Friday, November 14, 2003

Cesarean Sections

I got an e-mail from the Italian office yesterday: My publisher just had her second son by "cesarean cut," to use the phrase from the e-mail. Naturally, this phrasing raised some questions in the U.S. office. Although the procedure is called a "cesarean section" in English, the Italian term is taglio cesareo, literally "cut cesarean." French and Spanish simplify things to césarienne and cesárea respectively, while German uses Kaiserschnitt, "imperial cut."

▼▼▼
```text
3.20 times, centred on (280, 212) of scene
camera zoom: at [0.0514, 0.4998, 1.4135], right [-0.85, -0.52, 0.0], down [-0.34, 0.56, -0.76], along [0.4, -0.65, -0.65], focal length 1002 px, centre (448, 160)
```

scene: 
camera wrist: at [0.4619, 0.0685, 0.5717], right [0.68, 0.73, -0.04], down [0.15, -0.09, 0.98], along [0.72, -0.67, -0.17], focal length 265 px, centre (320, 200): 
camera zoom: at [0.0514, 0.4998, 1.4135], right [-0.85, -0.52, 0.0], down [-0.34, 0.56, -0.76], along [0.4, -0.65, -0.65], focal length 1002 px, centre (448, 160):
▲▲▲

At first the "imperial" bit seems a bit out of place, then I found this (from "Cesarian Section: A Brief History" at the National Library of Medicine): "Even the origin of "cesarean" has apparently been distorted over time. It is commonly believed to be derived from the surgical birth of Julius Caesar ..." The Caesar link is clearer in British English, where the preferred spelling is caesarean, than in U.S. English.

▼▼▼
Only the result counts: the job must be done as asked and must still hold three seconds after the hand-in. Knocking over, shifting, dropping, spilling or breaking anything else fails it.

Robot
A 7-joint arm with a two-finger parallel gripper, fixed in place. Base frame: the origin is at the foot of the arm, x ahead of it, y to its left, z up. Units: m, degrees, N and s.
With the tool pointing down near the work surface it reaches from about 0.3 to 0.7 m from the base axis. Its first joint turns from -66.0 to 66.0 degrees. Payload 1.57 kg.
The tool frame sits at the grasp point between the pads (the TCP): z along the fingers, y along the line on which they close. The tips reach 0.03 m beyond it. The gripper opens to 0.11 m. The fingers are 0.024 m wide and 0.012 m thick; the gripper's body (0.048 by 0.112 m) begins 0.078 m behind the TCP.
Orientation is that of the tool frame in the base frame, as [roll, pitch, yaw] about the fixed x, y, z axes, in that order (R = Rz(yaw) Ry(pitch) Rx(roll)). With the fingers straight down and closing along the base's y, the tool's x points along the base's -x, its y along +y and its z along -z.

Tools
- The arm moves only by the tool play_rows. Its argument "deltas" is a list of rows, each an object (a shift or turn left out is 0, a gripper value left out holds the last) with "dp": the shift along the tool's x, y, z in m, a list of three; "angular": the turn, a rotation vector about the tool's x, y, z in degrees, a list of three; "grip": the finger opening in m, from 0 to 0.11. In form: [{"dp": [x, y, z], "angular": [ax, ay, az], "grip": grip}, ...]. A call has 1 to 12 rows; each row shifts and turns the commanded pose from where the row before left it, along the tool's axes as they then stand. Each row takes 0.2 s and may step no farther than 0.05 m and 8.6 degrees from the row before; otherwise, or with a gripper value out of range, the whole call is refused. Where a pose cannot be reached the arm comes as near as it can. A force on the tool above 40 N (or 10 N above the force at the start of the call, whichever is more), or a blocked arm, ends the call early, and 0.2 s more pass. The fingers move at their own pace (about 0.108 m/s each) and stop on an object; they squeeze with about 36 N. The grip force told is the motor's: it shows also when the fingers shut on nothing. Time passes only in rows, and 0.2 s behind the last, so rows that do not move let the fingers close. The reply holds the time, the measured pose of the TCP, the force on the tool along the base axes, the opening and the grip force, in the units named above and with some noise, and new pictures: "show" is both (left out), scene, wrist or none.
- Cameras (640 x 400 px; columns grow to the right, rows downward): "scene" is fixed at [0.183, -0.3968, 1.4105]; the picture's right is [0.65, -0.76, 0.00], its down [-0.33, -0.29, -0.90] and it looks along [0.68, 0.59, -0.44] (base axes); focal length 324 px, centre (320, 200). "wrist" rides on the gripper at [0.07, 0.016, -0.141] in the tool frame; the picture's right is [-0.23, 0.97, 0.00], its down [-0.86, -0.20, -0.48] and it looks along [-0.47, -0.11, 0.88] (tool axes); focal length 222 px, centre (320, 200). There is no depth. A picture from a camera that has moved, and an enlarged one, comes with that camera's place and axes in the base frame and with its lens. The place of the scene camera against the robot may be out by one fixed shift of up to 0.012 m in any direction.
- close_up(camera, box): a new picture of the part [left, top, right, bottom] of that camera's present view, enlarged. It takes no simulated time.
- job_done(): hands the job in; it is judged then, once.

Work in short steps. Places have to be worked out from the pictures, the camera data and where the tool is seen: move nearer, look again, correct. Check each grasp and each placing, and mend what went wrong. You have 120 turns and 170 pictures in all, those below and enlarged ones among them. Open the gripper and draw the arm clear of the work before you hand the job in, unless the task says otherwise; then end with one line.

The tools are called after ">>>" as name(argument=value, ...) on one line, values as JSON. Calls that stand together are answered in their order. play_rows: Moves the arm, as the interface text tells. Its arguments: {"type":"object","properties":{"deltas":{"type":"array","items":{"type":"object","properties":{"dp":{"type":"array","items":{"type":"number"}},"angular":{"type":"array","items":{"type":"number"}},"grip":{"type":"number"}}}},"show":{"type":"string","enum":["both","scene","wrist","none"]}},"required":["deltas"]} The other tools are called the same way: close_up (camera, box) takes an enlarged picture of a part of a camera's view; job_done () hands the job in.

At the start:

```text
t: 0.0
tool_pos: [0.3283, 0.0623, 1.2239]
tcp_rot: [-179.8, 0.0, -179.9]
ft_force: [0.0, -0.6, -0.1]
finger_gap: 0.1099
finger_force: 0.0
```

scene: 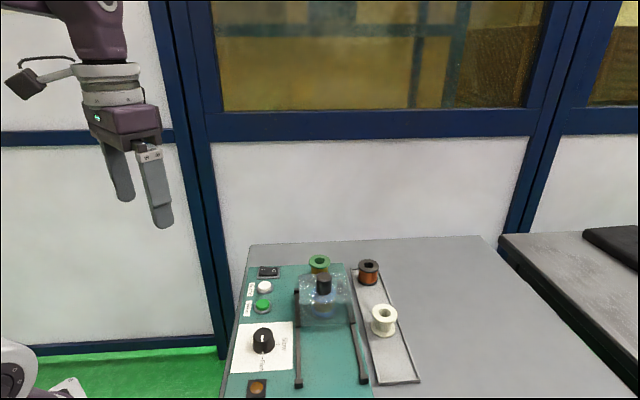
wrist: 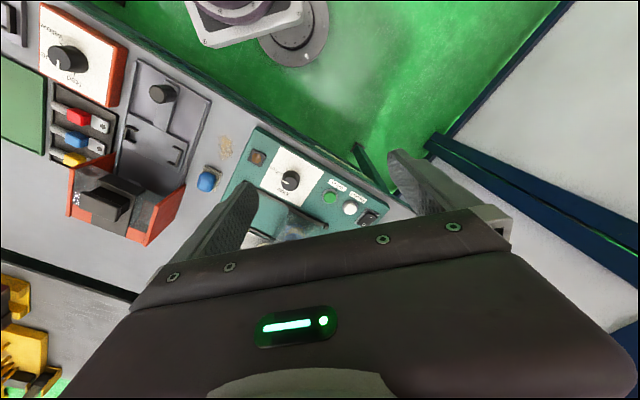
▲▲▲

The brochure disparages the link to Caesar, noting that at the time of little Julius's birth
... such a procedure was performed only when the mother was dead or dying, as an attempt to save the child for a state wishing to increase its population. Roman law under Caesar decreed that all women who were so fated by childbirth must be cut open; hence, cesarean.
Also offered as a possible origin is the Latin word caedare, to cut. The brochure notes that the term caesones "was applied to infants born by a postmortem operation." The term "cesarean section" came into widespread usage following the 1598 publication of Jacques Guillimeau's book on midwifery; previously, it had been called a cesarean operation.

A sidenote: The National Library of Medicine has a small online exhibiton of Medieval manuscripts in its collection. The images aren't the clearest, but there are some neat pieces in the exhibition.

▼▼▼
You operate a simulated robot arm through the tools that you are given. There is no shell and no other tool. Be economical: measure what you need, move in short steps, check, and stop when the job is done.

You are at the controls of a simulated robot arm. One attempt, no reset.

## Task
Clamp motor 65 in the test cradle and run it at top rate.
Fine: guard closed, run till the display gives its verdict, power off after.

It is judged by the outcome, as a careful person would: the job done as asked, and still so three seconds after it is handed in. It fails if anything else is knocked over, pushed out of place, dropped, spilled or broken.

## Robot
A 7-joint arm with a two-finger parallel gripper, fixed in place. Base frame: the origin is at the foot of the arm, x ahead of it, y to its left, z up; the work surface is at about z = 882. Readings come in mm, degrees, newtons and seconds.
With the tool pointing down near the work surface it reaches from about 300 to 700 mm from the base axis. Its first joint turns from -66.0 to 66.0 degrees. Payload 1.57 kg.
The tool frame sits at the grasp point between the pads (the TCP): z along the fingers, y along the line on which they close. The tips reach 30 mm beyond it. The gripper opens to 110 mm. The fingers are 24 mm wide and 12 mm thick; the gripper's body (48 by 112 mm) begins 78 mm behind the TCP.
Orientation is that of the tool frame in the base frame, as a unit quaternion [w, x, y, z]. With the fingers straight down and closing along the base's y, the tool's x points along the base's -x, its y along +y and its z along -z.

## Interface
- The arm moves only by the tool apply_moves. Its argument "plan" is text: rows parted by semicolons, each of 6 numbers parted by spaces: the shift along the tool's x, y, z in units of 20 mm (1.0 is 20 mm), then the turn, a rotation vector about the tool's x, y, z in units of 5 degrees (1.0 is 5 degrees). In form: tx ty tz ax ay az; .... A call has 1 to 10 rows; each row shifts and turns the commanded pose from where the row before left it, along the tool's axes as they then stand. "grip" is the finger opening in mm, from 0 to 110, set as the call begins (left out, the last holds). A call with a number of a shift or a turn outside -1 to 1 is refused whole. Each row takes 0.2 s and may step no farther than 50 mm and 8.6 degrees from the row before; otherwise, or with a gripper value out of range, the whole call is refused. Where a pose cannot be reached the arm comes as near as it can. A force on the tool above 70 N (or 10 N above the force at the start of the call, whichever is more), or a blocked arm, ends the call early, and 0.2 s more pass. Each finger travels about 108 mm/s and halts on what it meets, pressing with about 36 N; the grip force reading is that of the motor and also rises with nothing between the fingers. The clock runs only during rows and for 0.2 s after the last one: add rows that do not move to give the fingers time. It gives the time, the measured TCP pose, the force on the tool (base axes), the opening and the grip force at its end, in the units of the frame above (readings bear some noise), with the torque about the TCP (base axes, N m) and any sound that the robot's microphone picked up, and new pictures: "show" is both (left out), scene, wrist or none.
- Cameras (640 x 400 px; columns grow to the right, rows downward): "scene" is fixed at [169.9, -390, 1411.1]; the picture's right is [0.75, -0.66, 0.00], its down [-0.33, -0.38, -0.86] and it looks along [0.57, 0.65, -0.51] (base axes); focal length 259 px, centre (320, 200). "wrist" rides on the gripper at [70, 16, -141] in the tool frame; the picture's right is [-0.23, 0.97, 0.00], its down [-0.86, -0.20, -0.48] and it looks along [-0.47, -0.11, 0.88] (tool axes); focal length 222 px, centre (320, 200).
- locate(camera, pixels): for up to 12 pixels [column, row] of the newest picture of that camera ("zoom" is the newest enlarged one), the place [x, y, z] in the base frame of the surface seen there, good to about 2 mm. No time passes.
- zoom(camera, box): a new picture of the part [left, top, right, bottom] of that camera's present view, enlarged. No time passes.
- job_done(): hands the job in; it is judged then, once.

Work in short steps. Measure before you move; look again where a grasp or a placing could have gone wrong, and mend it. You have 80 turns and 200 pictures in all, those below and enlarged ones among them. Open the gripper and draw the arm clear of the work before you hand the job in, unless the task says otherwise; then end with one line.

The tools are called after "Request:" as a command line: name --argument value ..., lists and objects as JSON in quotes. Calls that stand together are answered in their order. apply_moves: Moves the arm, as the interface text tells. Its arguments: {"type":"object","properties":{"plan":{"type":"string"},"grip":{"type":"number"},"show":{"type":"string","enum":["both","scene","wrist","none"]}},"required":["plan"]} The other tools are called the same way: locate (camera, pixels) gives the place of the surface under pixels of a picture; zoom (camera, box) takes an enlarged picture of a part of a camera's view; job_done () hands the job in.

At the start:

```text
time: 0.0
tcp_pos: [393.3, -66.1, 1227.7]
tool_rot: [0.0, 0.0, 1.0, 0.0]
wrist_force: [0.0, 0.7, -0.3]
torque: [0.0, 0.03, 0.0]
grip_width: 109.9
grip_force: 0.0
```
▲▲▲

Of course, any thoughts of cesareans or any other method of birthing are still a long ways off for us. After getting a call yesterday afternoon, the doctor has scaled back our stimulation doses to a half ampoule each of Gonal-f and Repronex. Evelin notes that this is a ridiculously small amount of medicine and that she has never heard of anyone going through IVF needed so little medicine. Part of the concern is that her estrogen (E2) levels were rising very quickly. They would like to see a smoother curve in hopes of staving off ovarian hyper stimulation syndrome (OHSS). The high E2 levels also help explain the nausea Evelin's been feeling. (She'd attributed it to my driving, but it looks like there is a medical reason instead.) This morning, the follicle count was 16 on the right and 10 on the left, and some of them were larger than 10 mm, which is a good, but happening rather quickly. My guess is that they are going to have us coast (i.e., skip a Gonal-f/Repronex injection) a night or two as we get closer to the retrieval ... which is only a week away.